▸ **Dataset extract**:
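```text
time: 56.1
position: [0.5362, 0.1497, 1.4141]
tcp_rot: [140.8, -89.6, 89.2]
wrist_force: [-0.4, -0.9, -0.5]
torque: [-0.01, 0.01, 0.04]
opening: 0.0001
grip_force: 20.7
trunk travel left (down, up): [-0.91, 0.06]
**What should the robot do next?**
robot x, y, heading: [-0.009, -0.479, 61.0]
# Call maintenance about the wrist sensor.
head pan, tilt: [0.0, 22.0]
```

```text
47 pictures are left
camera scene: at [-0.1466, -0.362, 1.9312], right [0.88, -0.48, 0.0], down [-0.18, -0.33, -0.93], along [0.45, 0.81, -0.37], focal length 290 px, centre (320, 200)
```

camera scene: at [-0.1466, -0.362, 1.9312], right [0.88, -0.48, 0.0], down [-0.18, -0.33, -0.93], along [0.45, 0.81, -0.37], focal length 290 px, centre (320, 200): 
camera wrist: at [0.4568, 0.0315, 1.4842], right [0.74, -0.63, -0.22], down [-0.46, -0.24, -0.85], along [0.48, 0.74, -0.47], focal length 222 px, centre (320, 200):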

▸ **The request**:
Copy each line of the data exactly, leaving nothing out.

▸ **The response**:
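```text
time: 56.1
position: [0.5362, 0.1497, 1.4141]
tcp_rot: [140.8, -89.6, 89.2]
wrist_force: [-0.4, -0.9, -0.5]
torque: [-0.01, 0.01, 0.04]
opening: 0.0001
grip_force: 20.7
trunk travel left (down, up): [-0.91, 0.06]
**What should the robot do next?**
robot x, y, heading: [-0.009, -0.479, 61.0]
# Call maintenance about the wrist sensor.
head pan, tilt: [0.0, 22.0]
```

```text
47 pictures are left
camera scene: at [-0.1466, -0.362, 1.9312], right [0.88, -0.48, 0.0], down [-0.18, -0.33, -0.93], along [0.45, 0.81, -0.37], focal length 290 px, centre (320, 200)
```

camera scene: at [-0.1466, -0.362, 1.9312], right [0.88, -0.48, 0.0], down [-0.18, -0.33, -0.93], along [0.45, 0.81, -0.37], focal length 290 px, centre (320, 200): 
camera wrist: at [0.4568, 0.0315, 1.4842], right [0.74, -0.63, -0.22], down [-0.46, -0.24, -0.85], along [0.48, 0.74, -0.47], focal length 222 px, centre (320, 200):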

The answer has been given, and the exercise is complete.